*SET EXERCISE 1:*
Retype the section of the selected extract that opens with "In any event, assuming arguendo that" and closes with "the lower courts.".

*SELECTED EXTRACT:*
Here, We find that AAA255299 was able to attach portions of the record of the case to support her claim that the CA committed errors of law when it resolved XXX255299's appeal, i.e., the assailed Decision and Resolution of the CA;50 her Motion for Reconsideration filed before the CA;51 the Decision of the RTC granting her prayer for the issuance of a PPO;52 and other pleadings and issuances in the case before the RTC.53 Thus, We see no reason to dismiss the instant Petition.

In any event, assuming arguendo that AAA255299 failed to attach relevant portions of the records of the case, We already have at our disposal the entire record of the case and can thus resolve the present Petition on its merits with sufficient knowledge of what transpired before the lower courts.

AAA255299 likewise argues that the lower courts should not have given due course to XXX255299's appeal as it was filed out of time.54 She avers that XXX255299's filing of a motion for reconsideration before the RTC did not toll the period for the filing of an appeal, as a motion for reconsideration is a prohibited pleading under A.M. No. 04-10-11-SC.55 Finally, she claims that XXX255299 is estopped from questioning the correctness of the PPO issued against him as he stated in a pleading before the RTC that he does not intend to question the PPO but only the amount of support granted by the RTC in her favor.56

In his defense, XXX255299 claims that since AAA255299 herself resorted to filing a Motion for Reconsideration before the RTC, she cannot deny that the trial court had the authority to resolve the same.57 XXX255299 likewise argues that per Section 26(a) of A.M. No. 04-10-11-SC, the Revised Rules on Summary Procedure, which also prohibits the filing of motions for reconsideration, should only be applied in proceedings under A.M. No. 04- 10-11-SC if it is "practicable."58 Finally, XXX255299 claims that A.M. No. 04-10-11-SC did not deprive the RTC of its jurisdiction to resolve motions for reconsideration as the same is merely a procedural rule.59

Relevantly, Sections 22 and 26 of A.M. No. 04-10-11-SC provide in pertinent part:

SEC. 22. Prohibited pleadings and motions. - The following pleadings, motions or petitions shall not be allowed:

....

(k) Motion for new trial, or for reconsideration of a protection order, or for reopening of trial; and

....

SEC. 26. Hearing. –

(a) Rule applicable. - The Revised Rule on Summary Procedure shall apply as far as practicable.

*GIVEN INFORMATION:*
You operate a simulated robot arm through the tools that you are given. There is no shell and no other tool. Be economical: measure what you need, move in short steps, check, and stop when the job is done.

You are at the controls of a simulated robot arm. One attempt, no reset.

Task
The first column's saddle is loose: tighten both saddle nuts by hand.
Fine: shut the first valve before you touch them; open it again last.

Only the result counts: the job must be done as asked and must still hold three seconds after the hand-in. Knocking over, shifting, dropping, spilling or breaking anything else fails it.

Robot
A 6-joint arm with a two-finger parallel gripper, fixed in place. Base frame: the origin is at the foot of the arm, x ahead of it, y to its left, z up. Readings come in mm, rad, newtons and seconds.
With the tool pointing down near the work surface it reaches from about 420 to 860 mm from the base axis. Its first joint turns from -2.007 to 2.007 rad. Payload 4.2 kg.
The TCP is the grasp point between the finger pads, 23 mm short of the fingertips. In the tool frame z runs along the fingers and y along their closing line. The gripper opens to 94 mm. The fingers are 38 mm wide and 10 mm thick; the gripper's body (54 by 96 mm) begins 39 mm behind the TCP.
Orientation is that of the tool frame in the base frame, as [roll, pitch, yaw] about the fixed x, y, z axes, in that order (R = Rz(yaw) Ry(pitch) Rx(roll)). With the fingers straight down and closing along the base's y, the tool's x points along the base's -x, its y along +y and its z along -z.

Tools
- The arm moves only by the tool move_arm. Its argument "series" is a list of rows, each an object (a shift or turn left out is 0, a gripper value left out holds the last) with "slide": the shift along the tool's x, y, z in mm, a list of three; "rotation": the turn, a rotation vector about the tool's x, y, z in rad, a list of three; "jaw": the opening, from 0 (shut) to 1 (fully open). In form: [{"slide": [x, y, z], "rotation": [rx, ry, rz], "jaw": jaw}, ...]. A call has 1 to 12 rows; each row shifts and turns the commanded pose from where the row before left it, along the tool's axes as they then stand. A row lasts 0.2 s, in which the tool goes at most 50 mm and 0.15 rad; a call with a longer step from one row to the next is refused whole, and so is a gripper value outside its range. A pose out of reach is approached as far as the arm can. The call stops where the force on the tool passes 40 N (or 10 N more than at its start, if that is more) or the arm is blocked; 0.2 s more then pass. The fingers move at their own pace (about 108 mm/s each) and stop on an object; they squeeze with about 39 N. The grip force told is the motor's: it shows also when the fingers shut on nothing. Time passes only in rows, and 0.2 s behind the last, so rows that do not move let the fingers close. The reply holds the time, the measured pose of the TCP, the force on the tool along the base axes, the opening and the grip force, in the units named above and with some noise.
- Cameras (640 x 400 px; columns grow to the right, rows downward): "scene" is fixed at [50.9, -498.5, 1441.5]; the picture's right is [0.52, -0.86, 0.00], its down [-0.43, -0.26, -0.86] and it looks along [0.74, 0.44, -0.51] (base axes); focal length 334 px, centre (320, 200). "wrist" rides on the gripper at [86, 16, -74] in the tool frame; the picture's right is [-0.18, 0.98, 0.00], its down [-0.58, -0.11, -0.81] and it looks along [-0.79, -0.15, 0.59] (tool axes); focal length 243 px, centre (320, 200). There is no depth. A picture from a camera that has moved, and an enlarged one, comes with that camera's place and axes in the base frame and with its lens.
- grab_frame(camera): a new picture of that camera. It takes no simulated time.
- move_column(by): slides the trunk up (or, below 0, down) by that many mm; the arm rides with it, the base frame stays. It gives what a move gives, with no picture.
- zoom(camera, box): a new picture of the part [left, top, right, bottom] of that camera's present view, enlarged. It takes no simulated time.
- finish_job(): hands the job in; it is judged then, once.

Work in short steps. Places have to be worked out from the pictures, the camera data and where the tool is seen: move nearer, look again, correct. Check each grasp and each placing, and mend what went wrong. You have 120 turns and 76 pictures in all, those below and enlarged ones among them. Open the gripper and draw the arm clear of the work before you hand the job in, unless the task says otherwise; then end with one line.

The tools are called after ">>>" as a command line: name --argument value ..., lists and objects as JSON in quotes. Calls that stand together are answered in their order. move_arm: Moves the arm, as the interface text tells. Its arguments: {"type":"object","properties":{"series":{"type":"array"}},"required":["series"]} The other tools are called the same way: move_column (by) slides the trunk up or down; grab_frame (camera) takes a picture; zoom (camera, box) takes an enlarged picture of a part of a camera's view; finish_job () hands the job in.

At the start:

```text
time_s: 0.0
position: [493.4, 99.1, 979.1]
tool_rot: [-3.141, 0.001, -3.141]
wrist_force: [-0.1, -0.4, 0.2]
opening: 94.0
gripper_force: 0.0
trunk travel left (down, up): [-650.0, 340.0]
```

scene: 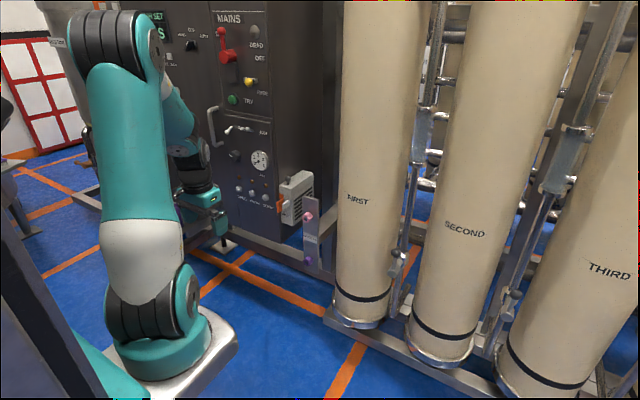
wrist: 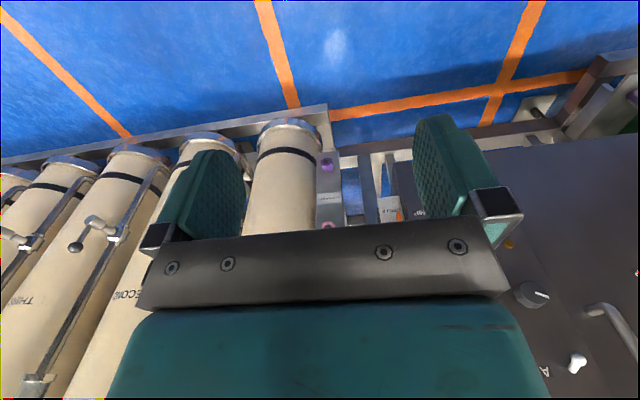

*SET EXERCISE 2:*
Starting at the line that contains "- move_column(by): slides" and ending at the line that contains "Work in short", repeat each line exactly, both ends included, and nothing else.

*FULL RESPONSE 1:*
In any event, assuming arguendo that AAA255299 failed to attach relevant portions of the records of the case, We already have at our disposal the entire record of the case and can thus resolve the present Petition on its merits with sufficient knowledge of what transpired before the lower courts.

*FULL RESPONSE 2:*
- move_column(by): slides the trunk up (or, below 0, down) by that many mm; the arm rides with it, the base frame stays. It gives what a move gives, with no picture.
- zoom(camera, box): a new picture of the part [left, top, right, bottom] of that camera's present view, enlarged. It takes no simulated time.
- finish_job(): hands the job in; it is judged then, once.

Work in short steps. Places have to be worked out from the pictures, the camera data and where the tool is seen: move nearer, look again, correct. Check each grasp and each placing, and mend what went wrong. You have 120 turns and 76 pictures in all, those below and enlarged ones among them. Open the gripper and draw the arm clear of the work before you hand the job in, unless the task says otherwise; then end with one line.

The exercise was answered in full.